When it comes to violence, is it just about hate? Or is it also about accountability and belief in consequences? Let's be honest, there are a lot of things out there we all hate, but we know there are consequences that make us control ourselves. The idea of all-love and no-hate is not realistic and literally makes no sense, for if you truly love a thing, you must have the equal and opposite feeling towards that which negates your love.
Everyone hates stuff. You don't hate rape? You don't hate oppression? You don't hate racism? Me as a Muslim, I hate atheism.
But violence is not just about love and hate. It’s about belief in accountability and consequences, which can take different forms. Peace is more a function of self-discipline than the emotions of love and hate.
Accountability itself has the pre-requisite of having a law to begin with. By law, I mean a sacred. Something every individual carries within them when nobody is looking.

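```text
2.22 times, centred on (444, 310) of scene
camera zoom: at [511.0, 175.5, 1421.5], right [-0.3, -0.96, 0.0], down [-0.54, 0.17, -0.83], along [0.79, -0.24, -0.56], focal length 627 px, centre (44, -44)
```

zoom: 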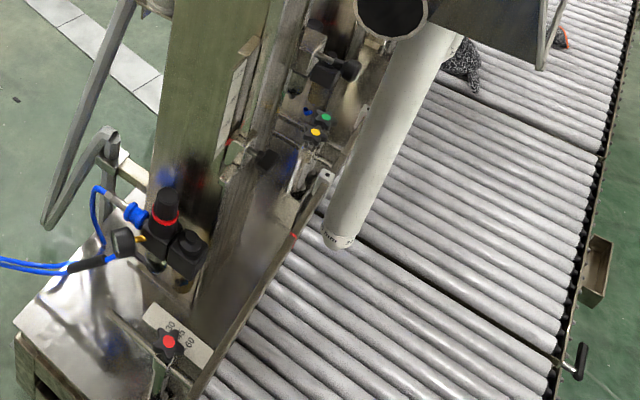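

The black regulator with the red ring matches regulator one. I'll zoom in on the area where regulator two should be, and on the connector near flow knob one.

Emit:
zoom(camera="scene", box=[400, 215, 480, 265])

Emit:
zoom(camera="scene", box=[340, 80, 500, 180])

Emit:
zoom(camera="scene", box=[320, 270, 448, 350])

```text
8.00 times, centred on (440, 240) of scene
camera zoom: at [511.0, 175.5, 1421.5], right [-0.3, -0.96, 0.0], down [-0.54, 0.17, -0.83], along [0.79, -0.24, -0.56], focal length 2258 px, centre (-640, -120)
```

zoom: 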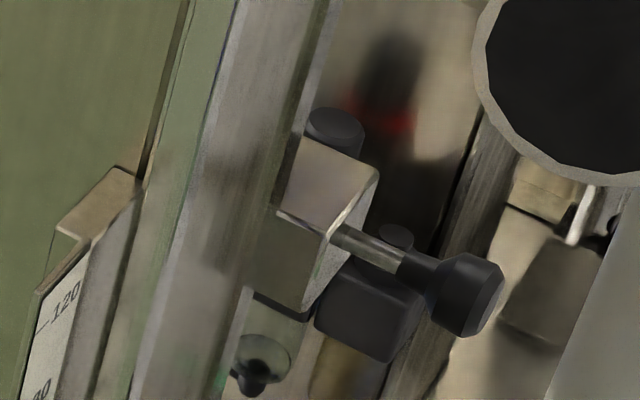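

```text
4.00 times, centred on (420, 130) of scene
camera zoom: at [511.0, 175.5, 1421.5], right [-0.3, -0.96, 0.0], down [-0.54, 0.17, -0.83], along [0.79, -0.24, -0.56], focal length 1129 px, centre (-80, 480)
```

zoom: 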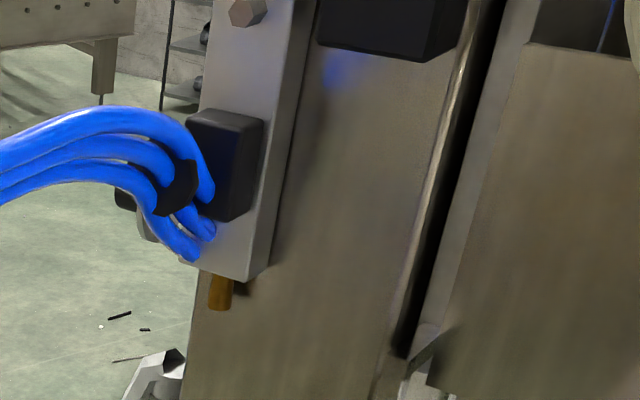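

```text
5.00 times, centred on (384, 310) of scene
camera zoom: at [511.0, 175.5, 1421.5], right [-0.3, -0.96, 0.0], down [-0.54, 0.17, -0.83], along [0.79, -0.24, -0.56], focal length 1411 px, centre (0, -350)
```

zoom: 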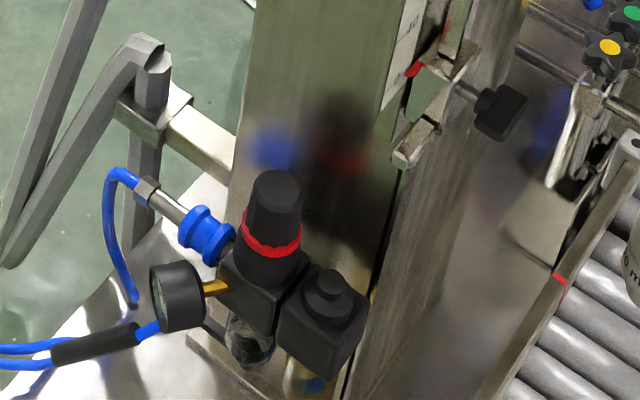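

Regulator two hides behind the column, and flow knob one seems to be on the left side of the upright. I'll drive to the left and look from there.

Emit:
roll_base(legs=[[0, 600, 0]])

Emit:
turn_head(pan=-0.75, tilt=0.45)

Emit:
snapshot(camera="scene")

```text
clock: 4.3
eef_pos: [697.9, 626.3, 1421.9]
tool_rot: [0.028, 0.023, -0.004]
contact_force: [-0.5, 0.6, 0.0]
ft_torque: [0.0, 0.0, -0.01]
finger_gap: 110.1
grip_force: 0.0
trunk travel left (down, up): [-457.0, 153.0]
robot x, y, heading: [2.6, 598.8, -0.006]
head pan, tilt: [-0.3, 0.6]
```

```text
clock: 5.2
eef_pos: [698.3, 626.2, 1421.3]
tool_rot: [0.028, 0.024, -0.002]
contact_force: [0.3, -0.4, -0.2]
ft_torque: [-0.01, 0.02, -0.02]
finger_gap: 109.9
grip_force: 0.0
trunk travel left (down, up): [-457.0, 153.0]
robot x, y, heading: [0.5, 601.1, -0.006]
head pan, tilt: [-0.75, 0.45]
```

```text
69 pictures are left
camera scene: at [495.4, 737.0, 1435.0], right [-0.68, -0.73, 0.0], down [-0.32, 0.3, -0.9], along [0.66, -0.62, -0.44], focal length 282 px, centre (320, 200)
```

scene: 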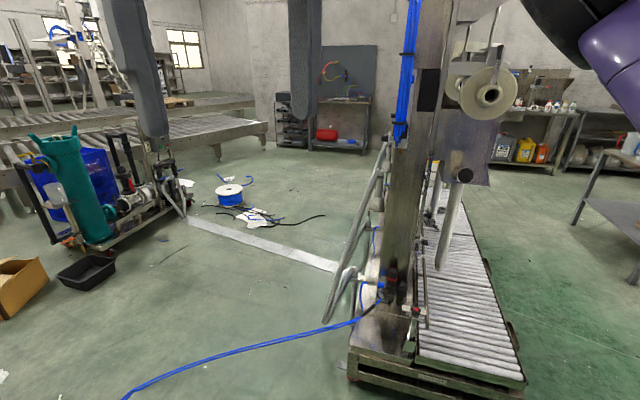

In the absence of the sacred, the secular solution seems to be to soften everyone from having any firm beliefs at all. Just be a fluff ball that never hates anything because once you hate something, what will stop you from going off the cliff and getting violent?
This is that the only way to feel secure around someone is to make sure they hate nothing about you. This really reduces the human being to a creature that has no ability to separate between issues or control themselves. It speaks more to them than anything else. Maybe they lack any impulse control so they assume everyone else does too.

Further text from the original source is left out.